The movie’s sprawling ensemble is completed by fellow loner Suzanne (Suzanne Gerin), a reserved and bookish girl whose forceful opinions build before exploding, and by the children’s high-strung teacher Madame Mercier (Antonia Buresi, the only veteran actor in the bunch). Rare are the teenage films that meaningfully contrast youthful possibility with dispirited middle age, but Mercier, as the teens’ pessimistic shepherd, finds herself (more often than not) in a position to reflect on her own life’s trajectory while her students await the results of college applications.

LA GRADIVA ★★★1/2 (3.5/4 stars)
Directed by: Marine Atlan
Written by: Marine Atlan, Anne Brouillet
Starring: Colas Quignard, Suzanne Gerin, Mitia Capellier, Antonia Buresi
Running time: 145 min.

On the precipice of adulthood, the movie’s young protagonists are faced with the prospect of mortality for the very first time, as they slowly learn about the volcanic materials (or “gradiva”) and sudden eruptions that encased the ancient victims of Vesuvius. This sense of life lived, but abruptly cut short, makes for a haunting mirror to the teens’ own lives, as Angela faces the reality of being used by James, Suzanne finds uncanny refuge in Toni (a fellow outsider), and their respective emotional explosions begin to mirror volcanic eruptions—especially in the way Atlan traces the fusing of volatile emotional elements. These are teenagers in love, who hate and adore their peers in equal measure (as much as they hate and adore themselves), and whose respective understandings of the world, of art, of politics and of history come into frequent collision.

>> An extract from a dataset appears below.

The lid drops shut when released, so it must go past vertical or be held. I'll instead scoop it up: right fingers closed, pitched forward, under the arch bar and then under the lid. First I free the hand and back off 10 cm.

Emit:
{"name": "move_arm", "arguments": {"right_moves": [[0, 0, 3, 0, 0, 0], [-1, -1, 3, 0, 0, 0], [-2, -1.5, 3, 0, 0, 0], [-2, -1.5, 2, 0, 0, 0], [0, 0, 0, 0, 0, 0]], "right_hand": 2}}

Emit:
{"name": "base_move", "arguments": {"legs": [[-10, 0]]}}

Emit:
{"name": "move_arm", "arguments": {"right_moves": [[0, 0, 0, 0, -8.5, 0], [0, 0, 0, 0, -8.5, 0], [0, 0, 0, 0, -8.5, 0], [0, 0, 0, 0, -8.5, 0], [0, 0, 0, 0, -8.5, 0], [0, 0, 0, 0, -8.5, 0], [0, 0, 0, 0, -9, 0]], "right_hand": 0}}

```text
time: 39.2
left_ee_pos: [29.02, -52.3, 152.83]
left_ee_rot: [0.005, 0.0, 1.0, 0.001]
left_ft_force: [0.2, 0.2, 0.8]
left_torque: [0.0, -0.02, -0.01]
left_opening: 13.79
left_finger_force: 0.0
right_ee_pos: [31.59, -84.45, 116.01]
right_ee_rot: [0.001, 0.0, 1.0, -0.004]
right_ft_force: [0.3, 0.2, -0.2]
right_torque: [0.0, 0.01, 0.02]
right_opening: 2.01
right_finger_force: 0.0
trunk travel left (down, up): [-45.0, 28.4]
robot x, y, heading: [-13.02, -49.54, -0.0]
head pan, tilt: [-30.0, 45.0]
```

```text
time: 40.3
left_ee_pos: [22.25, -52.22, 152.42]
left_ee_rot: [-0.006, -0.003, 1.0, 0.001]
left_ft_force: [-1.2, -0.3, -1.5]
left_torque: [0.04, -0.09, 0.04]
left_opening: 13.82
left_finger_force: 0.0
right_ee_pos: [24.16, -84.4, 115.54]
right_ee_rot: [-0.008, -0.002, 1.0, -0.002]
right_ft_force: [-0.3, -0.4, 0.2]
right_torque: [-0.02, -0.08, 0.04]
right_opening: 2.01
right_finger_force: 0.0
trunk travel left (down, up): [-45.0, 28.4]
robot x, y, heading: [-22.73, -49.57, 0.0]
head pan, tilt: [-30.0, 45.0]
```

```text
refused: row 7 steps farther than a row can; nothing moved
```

What is or isn’t, what may or may not constitute a historical offense or modern social faux pas, feels in constant flux, threatening to turn even the most mundane interactions into unpredictable skirmishes. And so, Toni walks on eggshells. This mood especially extends to his dynamic with Mercier, who believes him to have given up on his academic prospects. However, the otherwise conscientious teacher is only so attuned to his sprawling inner life—a world to which we, the audience, have a front-row seat. So when she holds the pages of his hastily-written personal assignment with her fingertips, as though disgusted by it, the impact on his psyche feels monumental.

Like the casts of long-dead Pompeians, Toni is a young man encased in plaster, usually of his own making. However, even the movie’s most expressive teens come across at a similar distance. Atlan and her co-cinematographer Pierre Mazoyer employ long, voyeuristic lenses to make even the audience feel like they’re peering in from the outside, which has the double-edged effect of making each viewer feel like an outcast to a clique, while also creating, around the camera’s subjects, an invisible, self-imposed armor.

That Toni is queer certainly plays into this emotional dynamic. But La Gradiva also treads in a more modern form of queerness, where it’s socially matter-of-fact, but its contours no less strongly shape how characters relate to each other, and themselves. For instance, the question of James’s own sexuality is a mystery the movie doesn’t feel the need to broach, beyond the fact that he might be toying with both Toni and Angela’s emotions, intentionally or otherwise. From the perspective of any nostalgic adult viewer: he’s just a dumb teenager. However, the sense of immediacy and occasion created by Atlan’s camera (and Guillaume Lillo’s free-flowing, conversational editing) imbues each word and action with monumental importance.

This is, for better or worse, the most important trip of these characters’ young lives thus far. So, its most joyous, most melancholy scenes come super-charged with the energy of youthful optimism and adolescent fear, leading to surprisingly heavy outcomes once La Gradiva is all said and done. Atlan may be a mere observer to this drama, but her aesthetic approach is so fine-tuned, so invisible and organic, that the room between the subjects and the camera becomes filled with an unpredictable texture. The image, like the plaster people of Pompeii, becomes a temporal bridge, affording viewers the ability to traverse space and time, until we’re seated alongside these characters, and reminiscing on the most emotionally enormous moments from our own formative years, and the materials that made us.